§ **TEXT SEGMENT**

* BEGIN *

Review: The Kitchen House

The Kitchen House
Author: Kathleen Grissom
Genre: Historical Fiction
Publisher: Blackstone Audio, Inc.
Release Date: May 7, 2010
Audiobook: 12 hours and 55 minutes
Narrator: Orlagh Cassidy, Bahni Turpin

Source: Purchased from Aubible.com
Buy the Book: Amazon
Book Description
When a white servant girl violates the order of plantation society, she unleashes a tragedy that exposes the worst and best in the people she has come to call her family.
Orphaned while onboard ship from Ireland, seven-year-old Lavinia arrives on the steps of a tobacco plantation where she is to live and work with the slaves of the kitchen house. Under the care of Belle, the master's illegitimate daughter, Lavinia becomes deeply bonded to her adopted family, though she is set apart from them by her white skin.

* END *

§ **INFORMATION SHOWN**
* BEGIN *

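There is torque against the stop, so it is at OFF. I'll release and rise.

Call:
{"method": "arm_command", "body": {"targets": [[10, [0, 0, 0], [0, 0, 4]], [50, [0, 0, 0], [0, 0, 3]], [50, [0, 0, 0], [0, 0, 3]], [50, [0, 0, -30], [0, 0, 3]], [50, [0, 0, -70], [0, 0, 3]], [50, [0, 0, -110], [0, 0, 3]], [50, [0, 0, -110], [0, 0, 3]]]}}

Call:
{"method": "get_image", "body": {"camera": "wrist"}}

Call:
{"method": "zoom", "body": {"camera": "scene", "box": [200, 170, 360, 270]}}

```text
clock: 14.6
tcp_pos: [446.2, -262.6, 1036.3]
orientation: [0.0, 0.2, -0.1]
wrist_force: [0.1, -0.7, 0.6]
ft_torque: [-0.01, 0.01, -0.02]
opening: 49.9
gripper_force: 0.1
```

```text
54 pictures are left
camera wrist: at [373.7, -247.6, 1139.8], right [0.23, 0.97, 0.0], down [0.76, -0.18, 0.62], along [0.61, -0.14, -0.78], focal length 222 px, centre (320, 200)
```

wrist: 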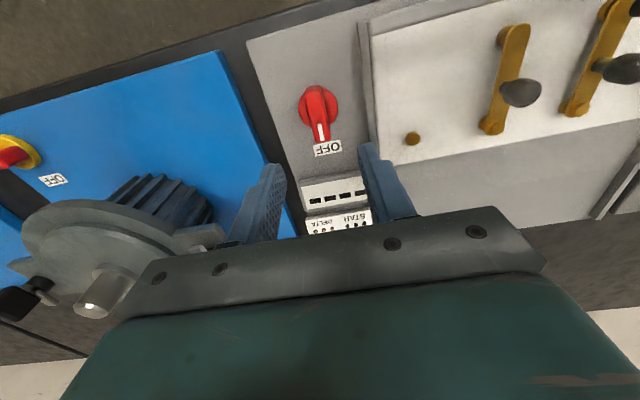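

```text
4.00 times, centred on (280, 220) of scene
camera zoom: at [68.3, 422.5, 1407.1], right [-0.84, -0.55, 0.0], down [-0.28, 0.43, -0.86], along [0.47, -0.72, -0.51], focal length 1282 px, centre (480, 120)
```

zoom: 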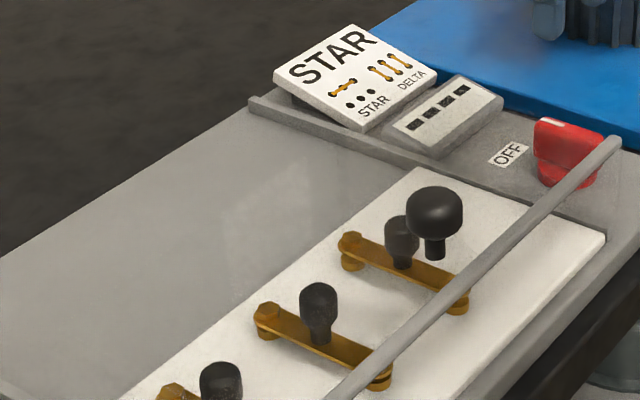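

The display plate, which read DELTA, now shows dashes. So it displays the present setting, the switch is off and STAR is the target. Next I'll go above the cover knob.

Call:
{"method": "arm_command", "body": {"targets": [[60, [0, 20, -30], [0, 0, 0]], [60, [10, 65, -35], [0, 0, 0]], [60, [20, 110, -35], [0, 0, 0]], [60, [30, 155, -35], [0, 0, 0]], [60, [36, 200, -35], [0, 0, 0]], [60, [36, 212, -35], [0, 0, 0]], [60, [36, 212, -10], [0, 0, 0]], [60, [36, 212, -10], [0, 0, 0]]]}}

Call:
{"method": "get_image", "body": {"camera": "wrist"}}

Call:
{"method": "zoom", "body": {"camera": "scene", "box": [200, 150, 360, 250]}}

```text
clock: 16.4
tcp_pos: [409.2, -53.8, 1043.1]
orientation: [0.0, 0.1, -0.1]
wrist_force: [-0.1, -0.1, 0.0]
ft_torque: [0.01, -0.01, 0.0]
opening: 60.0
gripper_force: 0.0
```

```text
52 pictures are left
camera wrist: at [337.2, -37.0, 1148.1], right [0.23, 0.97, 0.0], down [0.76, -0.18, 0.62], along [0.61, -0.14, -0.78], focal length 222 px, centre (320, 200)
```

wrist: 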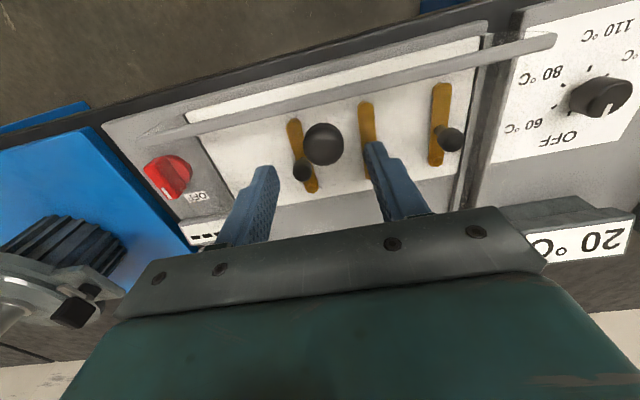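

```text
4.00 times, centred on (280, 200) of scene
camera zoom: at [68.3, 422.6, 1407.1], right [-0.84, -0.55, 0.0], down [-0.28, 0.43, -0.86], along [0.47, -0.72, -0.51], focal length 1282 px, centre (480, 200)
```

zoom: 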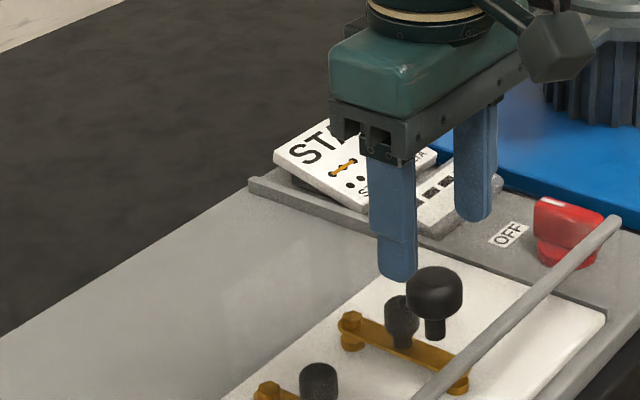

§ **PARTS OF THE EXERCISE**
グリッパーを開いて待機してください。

* END *

§ **PARTS OF THE EXERCISE**
a. Write out the text segment from "Release Date: May" to "call her family.", both included.
b. Write what comes next in the text segment.

§ **EXPECTED RESPONSES**
a.
Release Date: May 7, 2010
Audiobook: 12 hours and 55 minutes
Narrator: Orlagh Cassidy, Bahni Turpin

Source: Purchased from Aubible.com
Buy the Book: Amazon
Book Description
When a white servant girl violates the order of plantation society, she unleashes a tragedy that exposes the worst and best in the people she has come to call her family.

b.
Eventually, Lavinia is accepted into the world of the big house, where the master is absent and the mistress battles opium addiction. Lavinia finds herself perilously straddling two very different worlds. When she is forced to make a choice, loyalties are brought into question, dangerous truths are laid bare, and lives are put at risk.
The Kitchen House is a tragic story of page-turning suspense, exploring the meaning of family, where love and loyalty prevail.
Review
There are so many books featuring slave narratives and fictional historical accounts of the antebellum south that seem to glorify the slave owners and not really give it to you like it really was.  I mean think about Gone with the Wind.  Who do you remember from the story the most?  Who did you feel for the most?
In The Kitchen House an Irish child, Levinia is brought to a tobacco plantation to work as a slave to fulfill her indentured servitude.  She is put in the care of Belle, a house slave (fathered by the Master) where she learns the ways of the Big House.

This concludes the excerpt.